What the exercise asks
Which lines below fall between the one containing "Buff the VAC" and the one containing "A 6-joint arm"? Repeat them exactly, counting both of those lines, and add nothing else.

Data block
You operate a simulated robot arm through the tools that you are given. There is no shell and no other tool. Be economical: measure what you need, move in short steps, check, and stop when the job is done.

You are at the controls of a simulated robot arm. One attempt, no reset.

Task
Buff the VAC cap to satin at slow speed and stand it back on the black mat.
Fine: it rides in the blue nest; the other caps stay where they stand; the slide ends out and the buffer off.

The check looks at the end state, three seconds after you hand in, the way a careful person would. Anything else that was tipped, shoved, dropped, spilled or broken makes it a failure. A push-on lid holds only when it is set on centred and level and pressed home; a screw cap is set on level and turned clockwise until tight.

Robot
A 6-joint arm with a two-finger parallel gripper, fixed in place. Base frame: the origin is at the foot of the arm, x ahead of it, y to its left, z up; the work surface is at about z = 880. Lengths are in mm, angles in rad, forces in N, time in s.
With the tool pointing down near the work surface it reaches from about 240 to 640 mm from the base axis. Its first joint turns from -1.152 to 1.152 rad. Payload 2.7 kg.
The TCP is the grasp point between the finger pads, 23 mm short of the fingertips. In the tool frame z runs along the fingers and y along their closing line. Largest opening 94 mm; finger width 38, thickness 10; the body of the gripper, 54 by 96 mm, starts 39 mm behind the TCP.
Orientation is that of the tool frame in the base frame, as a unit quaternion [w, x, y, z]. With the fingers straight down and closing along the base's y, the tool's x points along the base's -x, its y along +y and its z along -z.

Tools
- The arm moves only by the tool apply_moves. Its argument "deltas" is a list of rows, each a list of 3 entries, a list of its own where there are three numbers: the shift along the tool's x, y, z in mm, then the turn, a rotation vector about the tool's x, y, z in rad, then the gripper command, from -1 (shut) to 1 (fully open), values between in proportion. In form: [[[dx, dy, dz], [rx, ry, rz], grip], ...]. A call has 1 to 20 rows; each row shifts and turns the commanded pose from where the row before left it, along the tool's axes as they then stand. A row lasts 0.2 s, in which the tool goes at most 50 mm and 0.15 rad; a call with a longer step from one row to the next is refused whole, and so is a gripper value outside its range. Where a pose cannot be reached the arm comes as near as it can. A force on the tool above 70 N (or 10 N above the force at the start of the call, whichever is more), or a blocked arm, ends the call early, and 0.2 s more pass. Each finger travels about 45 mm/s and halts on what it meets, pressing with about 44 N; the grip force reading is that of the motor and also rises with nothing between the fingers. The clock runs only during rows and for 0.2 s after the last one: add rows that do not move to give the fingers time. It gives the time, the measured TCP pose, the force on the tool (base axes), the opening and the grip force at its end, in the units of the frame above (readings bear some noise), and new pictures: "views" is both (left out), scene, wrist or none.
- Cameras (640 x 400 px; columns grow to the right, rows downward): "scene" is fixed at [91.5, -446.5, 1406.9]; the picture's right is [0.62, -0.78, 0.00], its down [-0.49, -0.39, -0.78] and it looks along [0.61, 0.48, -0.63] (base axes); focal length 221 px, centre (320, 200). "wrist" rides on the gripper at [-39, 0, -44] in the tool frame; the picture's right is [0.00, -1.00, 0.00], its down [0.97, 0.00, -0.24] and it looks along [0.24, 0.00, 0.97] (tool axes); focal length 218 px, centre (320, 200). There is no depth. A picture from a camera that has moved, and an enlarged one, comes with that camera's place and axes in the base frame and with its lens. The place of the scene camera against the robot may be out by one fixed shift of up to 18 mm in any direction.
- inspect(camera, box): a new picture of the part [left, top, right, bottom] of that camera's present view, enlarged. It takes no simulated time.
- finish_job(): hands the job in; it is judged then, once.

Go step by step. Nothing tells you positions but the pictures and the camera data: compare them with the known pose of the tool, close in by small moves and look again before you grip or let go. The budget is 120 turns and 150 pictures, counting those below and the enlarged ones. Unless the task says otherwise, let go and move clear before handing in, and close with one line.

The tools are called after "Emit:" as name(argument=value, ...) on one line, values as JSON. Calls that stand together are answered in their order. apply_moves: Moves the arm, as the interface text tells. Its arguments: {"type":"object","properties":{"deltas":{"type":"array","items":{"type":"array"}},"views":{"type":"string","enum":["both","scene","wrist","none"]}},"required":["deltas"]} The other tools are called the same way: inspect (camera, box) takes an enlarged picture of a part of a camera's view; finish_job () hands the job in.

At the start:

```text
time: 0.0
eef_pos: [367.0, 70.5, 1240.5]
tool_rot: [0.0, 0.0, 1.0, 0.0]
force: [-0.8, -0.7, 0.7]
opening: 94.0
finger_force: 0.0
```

Written answer
Buff the VAC cap to satin at slow speed and stand it back on the black mat.
Fine: it rides in the blue nest; the other caps stay where they stand; the slide ends out and the buffer off.

The check looks at the end state, three seconds after you hand in, the way a careful person would. Anything else that was tipped, shoved, dropped, spilled or broken makes it a failure. A push-on lid holds only when it is set on centred and level and pressed home; a screw cap is set on level and turned clockwise until tight.

Robot
A 6-joint arm with a two-finger parallel gripper, fixed in place. Base frame: the origin is at the foot of the arm, x ahead of it, y to its left, z up; the work surface is at about z = 880. Lengths are in mm, angles in rad, forces in N, time in s.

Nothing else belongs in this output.